Cable media is what constitutes the Physical layer of the OSI model and provides the actual connection between devices on a network. The four primary methods for connecting devices at the physical layer are coaxial cable, twisted pair cable, fibre optics and wireless. Since wireless connectivity doesn't involve any physical cable media we will look at the first three types of media in this chapter.

Coax Cable

Coax cable came to prominence in network installations during the 1980s and was part of the first specification for Ethernet. Coaxial cable will be familiar to those with cable or satellite television connections. It is heavily shielded and as such is much less susceptible to interference than standard twisted pair cabling.

Two types of coax are available. Thinnet, also known as 10Base2 has a communication speed of 10Mbps, is limited in length to 185 meters per network segment and uses BNC style connectors. Each end of a 10Base10 network must be terminated by a special connector called a terminator.

Thicknet, also known as 10Base5 has communication speed of 10Mbps, a maximum segment length of 500 meters and uses attachment unit interfaces and vampire clips to connect devices to the network.

Coax cable has no inherent security. The linear nature of the coax network topology is such that the cable may be pierced or spliced at any point and a new device added to the network.


Shielded and Unshielded Twisted Pair Cable (UTP/STP)

Almost all coax cable has now been replaced with faster twisted pair cable. Twisted pair cable uses pairs of twisted wires (as used by phone lines). The grouping together of multiple twisted pairs limits cross talk and interference enabling greater transmission speeds to be achieved.

Shielded twisted pair cable has a foil shield around each pair of wires in the cable to further minimize electromagnetic interference. Unshielded twisted pair, on the other hand, relies solely on the pair twisting to limit interference and cross-talk.

Twisted pair cabling is categorized by transmission level as follows:

  • Category 3 (Cat 3) - Suitable for voice and data speeds up to 10Mbps
  • Category 5 (Cat 5) - Suitable for 100Mbs transmission (Fast Ethernet)
  • Category 6 (Cat 6) - Suitable for Gigabit Ethernet

Twisted pair cables use RF-45 connectors and are harder to tap into than coax cable.

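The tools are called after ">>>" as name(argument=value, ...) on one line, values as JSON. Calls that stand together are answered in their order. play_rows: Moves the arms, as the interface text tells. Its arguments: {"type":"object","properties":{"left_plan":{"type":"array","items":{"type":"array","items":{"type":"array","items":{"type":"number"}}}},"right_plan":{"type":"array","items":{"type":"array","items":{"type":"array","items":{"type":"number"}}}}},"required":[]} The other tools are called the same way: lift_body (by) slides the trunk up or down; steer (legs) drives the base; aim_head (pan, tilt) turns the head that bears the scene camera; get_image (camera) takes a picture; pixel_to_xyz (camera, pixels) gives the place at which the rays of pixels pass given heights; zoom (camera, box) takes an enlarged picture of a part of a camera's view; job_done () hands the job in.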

The biggest risk for twisted pair cable is the ease with which additional devices can be connected to spare ports on hubs, routers and switches.

Fiber Optic Cable

Fiber optic cable involves the firing of laser light down thin strands of glass providing vast levels of bandwidth up to terabits per second. Fiber is primarily used to provide the backbone for large networks and the internet and is very rarely run to desks in the same way twisted pair is. One of the reasons for this is the cost. Fiber optic cable is so expensive that it is only economical to deploy it when the provided level of bandwidth is truly needed.

Connecting fiber optic is also an extremely difficult and specialized skill and splicing cable is close to impossible.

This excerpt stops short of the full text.